= Quoted passage =

################

Re: Managed vs external tables in hive

Posted by Raja Thiruvathuru <th...@gmail.com>.
No indexing in hive.


On Sunday, May 13, 2012, Ranjith wrote:

> Indexes can be built on tables managed by hive. For external tables I do
> not believe that to be true. Please feel to correct if I am wrong.
>
> Thanks,
> Ranjith
>
> On May 12, 2012, at 9:24 PM, Nanda Vijaydev <nanda.vijaydev@gmail.com<javascript:_e({}, 'cvml', 'nanda.vijaydev@gmail.com');>>
> wrote:
>
> In hive, the raw data is in HDFS and there is a metadata layer that
> defines the structure of the raw data. Table is usually a reference to
> metadata, probably in a mySQL server and it contains a reference to the
> location of the data in HDFS, type of delimiter or serde to use and so on.
> 1. With hive managed tables, when you drop a table, both the metadata in
> mysql and raw data on the cluster gets deleted.
> 2. With external tables, when you drop a table, just the metadata gets
> deleted and the raw data continues to exist on the cluster.

################

Transcripts of simulated robot work

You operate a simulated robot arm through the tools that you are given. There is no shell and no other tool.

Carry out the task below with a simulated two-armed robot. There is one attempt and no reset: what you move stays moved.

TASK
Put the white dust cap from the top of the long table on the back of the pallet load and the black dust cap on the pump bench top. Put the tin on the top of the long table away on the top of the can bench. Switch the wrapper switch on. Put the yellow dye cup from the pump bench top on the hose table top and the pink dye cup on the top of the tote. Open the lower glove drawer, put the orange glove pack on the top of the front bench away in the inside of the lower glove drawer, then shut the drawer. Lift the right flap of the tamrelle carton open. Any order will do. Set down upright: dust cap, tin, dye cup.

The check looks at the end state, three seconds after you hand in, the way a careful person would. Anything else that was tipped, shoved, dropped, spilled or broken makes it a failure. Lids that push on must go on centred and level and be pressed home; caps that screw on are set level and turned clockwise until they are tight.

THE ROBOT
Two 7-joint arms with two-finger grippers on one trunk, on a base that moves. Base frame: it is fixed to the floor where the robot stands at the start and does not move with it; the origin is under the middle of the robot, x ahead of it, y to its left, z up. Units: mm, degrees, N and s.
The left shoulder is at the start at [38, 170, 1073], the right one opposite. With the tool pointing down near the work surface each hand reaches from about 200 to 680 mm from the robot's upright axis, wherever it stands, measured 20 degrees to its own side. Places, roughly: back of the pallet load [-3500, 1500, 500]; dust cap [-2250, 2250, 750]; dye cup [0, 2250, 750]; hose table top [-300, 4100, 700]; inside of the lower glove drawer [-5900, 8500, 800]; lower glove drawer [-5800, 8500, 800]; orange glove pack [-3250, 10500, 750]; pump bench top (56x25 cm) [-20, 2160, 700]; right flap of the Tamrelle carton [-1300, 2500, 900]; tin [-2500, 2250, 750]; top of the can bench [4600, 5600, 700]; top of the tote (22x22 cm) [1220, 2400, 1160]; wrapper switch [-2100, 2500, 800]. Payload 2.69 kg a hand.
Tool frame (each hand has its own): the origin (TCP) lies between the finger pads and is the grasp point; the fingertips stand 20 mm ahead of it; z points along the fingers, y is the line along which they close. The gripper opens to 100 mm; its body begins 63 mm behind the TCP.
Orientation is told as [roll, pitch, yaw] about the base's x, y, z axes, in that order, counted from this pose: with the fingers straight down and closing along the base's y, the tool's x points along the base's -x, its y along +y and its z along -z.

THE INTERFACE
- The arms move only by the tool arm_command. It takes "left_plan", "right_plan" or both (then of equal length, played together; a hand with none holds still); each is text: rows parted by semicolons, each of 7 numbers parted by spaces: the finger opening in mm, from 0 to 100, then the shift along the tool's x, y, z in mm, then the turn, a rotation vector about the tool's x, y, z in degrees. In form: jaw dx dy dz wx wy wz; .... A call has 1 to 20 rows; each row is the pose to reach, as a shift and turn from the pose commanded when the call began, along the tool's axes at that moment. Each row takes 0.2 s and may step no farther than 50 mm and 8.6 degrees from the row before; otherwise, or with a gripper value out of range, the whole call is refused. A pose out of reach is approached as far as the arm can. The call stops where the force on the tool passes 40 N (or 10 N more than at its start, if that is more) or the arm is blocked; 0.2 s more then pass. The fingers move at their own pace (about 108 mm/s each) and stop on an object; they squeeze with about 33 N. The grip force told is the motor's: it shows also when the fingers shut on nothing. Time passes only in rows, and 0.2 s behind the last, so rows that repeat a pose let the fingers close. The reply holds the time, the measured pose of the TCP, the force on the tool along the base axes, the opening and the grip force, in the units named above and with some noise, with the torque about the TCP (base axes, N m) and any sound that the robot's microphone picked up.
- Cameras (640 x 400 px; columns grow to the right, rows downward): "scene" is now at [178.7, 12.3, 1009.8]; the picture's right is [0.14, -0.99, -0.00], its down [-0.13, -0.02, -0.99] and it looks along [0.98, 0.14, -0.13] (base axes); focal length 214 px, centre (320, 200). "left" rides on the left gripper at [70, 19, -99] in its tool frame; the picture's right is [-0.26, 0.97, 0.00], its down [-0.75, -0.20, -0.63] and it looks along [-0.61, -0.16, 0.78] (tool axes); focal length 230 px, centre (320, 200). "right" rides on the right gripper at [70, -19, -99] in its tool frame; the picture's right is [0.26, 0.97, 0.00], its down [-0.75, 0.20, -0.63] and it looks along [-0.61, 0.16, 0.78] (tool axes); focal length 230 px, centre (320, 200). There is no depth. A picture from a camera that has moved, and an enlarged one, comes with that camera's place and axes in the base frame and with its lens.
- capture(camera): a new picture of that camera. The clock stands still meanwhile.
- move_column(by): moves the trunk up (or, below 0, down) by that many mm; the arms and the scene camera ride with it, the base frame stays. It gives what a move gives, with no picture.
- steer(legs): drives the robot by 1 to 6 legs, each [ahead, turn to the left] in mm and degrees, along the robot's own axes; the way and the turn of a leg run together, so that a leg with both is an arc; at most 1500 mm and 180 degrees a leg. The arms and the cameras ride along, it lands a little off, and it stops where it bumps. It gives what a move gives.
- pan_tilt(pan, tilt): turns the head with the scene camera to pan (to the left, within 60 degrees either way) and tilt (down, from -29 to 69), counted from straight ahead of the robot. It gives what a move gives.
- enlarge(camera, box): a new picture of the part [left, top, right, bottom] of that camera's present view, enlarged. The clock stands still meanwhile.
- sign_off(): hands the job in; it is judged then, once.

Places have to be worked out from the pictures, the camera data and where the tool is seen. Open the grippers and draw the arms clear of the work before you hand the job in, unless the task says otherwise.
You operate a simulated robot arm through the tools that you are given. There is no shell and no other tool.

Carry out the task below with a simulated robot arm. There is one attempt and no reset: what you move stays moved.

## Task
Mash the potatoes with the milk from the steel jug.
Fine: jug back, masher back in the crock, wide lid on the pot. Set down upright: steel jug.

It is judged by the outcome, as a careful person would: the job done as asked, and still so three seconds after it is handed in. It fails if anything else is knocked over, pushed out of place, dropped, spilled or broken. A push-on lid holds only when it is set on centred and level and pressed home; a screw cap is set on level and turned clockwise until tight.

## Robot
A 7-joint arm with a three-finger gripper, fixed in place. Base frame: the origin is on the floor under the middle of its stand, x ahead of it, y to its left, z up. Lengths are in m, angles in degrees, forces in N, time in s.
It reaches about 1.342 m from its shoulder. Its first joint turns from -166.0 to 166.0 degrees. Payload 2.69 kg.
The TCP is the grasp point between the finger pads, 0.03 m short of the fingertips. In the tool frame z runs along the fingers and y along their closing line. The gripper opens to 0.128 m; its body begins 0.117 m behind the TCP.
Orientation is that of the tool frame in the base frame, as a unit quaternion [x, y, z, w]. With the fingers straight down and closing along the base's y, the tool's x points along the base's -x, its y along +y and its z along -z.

################

= Task set =
(a) Write out the quoted passage from "Re: Managed vs" to "I am wrong.", both included.
(b) Could you carry on with the quoted passage from where it ends?

= The results =
(a)
Re: Managed vs external tables in hive

Posted by Raja Thiruvathuru <th...@gmail.com>.
No indexing in hive.


On Sunday, May 13, 2012, Ranjith wrote:

> Indexes can be built on tables managed by hive. For external tables I do
> not believe that to be true. Please feel to correct if I am wrong.

(b)
>
>
> On Thu, May 10, 2012 at 3:02 PM, David Kulp <dkulp@fiksu.com<javascript:_e({}, 'cvml', 'dkulp@fiksu.com');>
> > wrote:
>
>> It's simpler than this.  All files look the same -- and are often very
>> simple delimited text -- whether managed or external.  The only difference
>> is that the files associated with a managed table are dropped when the
>> table is dropped and files that are loaded into a managed table are moved
>> into hive's private path.  External tables never move or remove files.
>>  Performance is the same.
>>
>> On May 10, 2012, at 5:52 PM, kulkarni.swarnim@gmail.com<javascript:_e({}, 'cvml', 'kulkarni.swarnim@gmail.com');>wrote:
>>
>> > I am pretty new to hive and was trying to clearly understand the
>> difference between a managed and an external table.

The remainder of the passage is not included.